Protests triggered by the latest Charlie Hebdo magazine cover have led to Catholic masses and activities being cancelled throughout Niger.
The bishops of Niger have been forced to suspend activities at Catholic schools, health care facilities and charities, Catholic News Agency reports. Dozens of churches have been the subject of arson attacks following the publication of cartoons mocking the prophet Muhammad in satirical French magazine Charlie Hebdo. At least 10 people have been killed.
The violence erupted in the city of Zinder, Niger's second largest city, last week. It then spread throughout other regions, with demonstrators setting fire to churches, Christian schools and shops.
"They offended our Prophet Mohammad, that's what we didn't like," said Amadou Abdoul Ouahab, who took part in the demonstrations in Niger's capital, Niamey.
Archbishop Michel Cartateguy of Niamey told Vatican Radio that Christians in Niger are "in a state of shock". Almost all of the churches in his diocese have been "completely plundered," he said.
"Nothing remains, they were totally burned. Only the cathedral is still standing."
The Archbishop added that he doesn't understand why Christians in particular are being targeted by the Muslim protestors, though he suspects that those perpetuating the violence "are being manipulated from abroad".
"It's obvious that the millions of copies of the Mohammed cartoons being distributed are saying to the people here that the Christians of the West are the ones who have done this!" he said.
"But why keep going down this road? Where is the respect for the faith of others?"
Bishops Laurent Lompo, Ambroise Quedraogo and Michel Cartateguy have released a statement in light of the attacks. They said the suspension of activities will give space for increased prayer, and allow the Christian community to reflect on "the painful events" of the past few days.
"We cordially thank all those who have expressed their solidarity at this difficult time," the bishops said.
Pope Francis earlier this week condemned the violence in Niger. "One cannot make war in God's name," he said during his weekly audience in St Peter's Square on Wednesday.

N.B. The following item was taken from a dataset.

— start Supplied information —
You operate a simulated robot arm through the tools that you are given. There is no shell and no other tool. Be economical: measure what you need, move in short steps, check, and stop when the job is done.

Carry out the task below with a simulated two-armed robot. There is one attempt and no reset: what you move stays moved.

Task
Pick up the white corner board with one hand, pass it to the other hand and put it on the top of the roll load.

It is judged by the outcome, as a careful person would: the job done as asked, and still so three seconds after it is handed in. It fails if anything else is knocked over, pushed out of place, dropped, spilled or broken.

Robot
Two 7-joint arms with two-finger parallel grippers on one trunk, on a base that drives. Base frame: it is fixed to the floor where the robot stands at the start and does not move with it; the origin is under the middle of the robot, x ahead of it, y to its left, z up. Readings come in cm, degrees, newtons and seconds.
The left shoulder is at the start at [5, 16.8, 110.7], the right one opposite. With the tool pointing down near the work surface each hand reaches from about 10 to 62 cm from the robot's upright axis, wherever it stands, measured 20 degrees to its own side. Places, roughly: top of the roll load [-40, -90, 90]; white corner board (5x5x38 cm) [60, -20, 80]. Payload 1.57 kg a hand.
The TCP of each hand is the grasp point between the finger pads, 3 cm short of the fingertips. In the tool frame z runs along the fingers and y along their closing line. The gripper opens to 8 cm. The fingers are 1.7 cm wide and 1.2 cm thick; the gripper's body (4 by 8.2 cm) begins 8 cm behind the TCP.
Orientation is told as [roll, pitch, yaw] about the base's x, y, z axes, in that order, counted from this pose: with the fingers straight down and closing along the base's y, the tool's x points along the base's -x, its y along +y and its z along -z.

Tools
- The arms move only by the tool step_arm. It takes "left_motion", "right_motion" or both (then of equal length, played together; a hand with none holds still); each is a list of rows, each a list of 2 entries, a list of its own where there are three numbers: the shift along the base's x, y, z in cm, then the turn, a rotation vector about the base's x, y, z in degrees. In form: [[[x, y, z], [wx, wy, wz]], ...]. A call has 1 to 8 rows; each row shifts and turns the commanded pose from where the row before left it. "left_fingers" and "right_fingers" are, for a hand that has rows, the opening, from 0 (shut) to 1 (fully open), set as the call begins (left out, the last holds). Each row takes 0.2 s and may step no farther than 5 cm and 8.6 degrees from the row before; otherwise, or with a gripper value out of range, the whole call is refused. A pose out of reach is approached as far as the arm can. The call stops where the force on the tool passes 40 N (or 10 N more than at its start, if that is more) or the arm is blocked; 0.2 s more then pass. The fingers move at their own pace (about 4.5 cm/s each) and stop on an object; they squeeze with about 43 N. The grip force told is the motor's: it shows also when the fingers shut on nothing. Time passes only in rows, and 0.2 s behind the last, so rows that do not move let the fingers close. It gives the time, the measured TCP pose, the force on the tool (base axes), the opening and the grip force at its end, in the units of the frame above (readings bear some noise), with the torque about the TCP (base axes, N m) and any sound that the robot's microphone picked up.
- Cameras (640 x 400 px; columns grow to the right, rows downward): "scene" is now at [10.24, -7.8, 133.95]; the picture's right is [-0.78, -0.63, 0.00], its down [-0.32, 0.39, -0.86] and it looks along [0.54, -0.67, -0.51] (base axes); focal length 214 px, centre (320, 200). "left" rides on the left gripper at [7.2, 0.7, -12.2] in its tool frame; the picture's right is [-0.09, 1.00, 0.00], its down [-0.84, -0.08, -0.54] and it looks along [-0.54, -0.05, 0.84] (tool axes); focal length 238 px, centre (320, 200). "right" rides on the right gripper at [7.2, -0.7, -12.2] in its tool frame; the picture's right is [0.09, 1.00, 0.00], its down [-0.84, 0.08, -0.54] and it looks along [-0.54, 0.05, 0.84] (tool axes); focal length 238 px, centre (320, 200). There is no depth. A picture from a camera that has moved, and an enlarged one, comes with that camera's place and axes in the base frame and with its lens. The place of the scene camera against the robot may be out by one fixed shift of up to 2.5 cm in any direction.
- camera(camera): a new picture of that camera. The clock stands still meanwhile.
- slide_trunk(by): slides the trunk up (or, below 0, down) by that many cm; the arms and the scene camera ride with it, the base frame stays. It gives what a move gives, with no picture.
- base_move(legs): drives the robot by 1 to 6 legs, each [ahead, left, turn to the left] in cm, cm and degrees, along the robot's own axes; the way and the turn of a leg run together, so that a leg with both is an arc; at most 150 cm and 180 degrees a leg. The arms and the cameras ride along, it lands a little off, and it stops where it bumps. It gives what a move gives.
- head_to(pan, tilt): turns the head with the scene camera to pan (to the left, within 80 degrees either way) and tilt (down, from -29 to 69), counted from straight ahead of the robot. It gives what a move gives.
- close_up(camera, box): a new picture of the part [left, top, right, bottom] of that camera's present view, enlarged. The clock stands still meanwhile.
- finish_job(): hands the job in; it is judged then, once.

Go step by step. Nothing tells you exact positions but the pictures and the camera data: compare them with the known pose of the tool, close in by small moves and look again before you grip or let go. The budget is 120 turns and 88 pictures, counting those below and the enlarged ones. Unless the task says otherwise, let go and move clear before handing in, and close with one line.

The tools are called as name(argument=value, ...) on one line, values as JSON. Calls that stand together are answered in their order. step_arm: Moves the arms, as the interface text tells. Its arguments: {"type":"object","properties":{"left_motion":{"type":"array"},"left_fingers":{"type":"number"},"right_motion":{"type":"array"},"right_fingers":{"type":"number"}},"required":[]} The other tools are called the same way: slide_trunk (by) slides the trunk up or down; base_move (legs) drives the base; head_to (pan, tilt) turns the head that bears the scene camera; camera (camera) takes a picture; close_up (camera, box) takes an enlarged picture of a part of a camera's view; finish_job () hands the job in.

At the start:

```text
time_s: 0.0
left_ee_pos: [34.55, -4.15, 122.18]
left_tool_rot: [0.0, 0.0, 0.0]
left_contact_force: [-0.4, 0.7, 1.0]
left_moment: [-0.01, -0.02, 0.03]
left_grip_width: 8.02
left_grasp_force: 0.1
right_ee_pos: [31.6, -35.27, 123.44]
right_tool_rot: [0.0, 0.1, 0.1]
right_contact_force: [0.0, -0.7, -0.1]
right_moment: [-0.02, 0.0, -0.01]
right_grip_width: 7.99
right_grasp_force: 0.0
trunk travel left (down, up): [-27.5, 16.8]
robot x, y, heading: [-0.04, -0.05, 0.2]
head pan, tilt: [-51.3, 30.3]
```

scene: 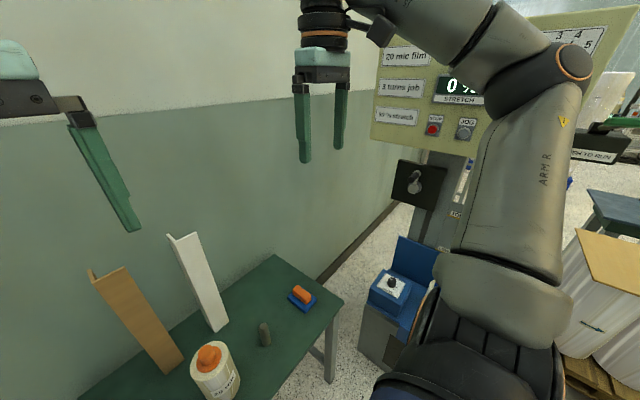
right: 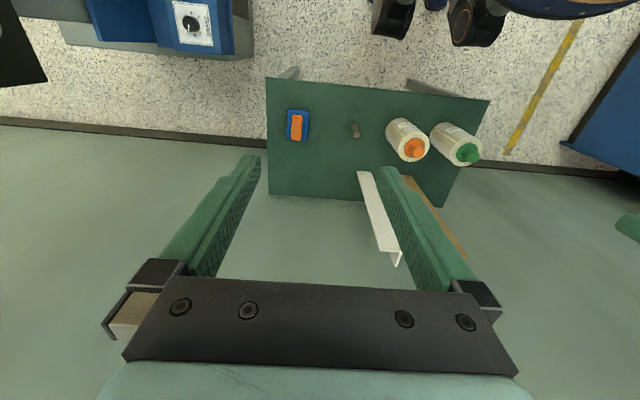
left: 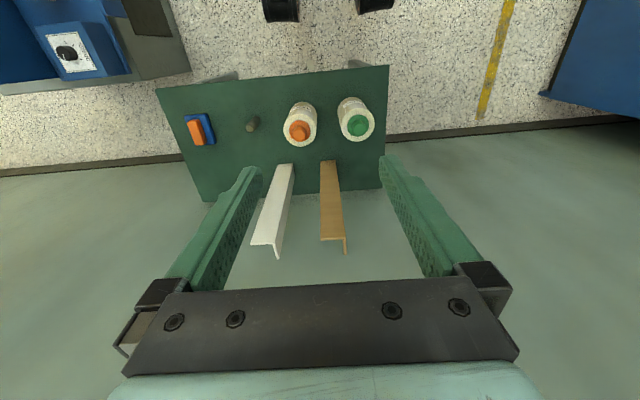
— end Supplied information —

"Religious sentiments are never an occasion for violence, oppression and destruction," the pope added, calling for prayer for "reconciliation and peace" and a "climate of mutual respect and peaceful coexistence for the good of all."
Niger's President Mahamadou Issoufou has also condemned the protests. "Those who pillage religious sites and profane them, those who persecute and kill their Christian compatriots or foreigners who live on our soil, have understood nothing of Islam," he said in a televised address last week.
17 journalists were killed by jihadists at the offices of Charlie Hebdo on 7 January in Paris. The murders sparked debate about the freedom of speech and the right to satirise religion.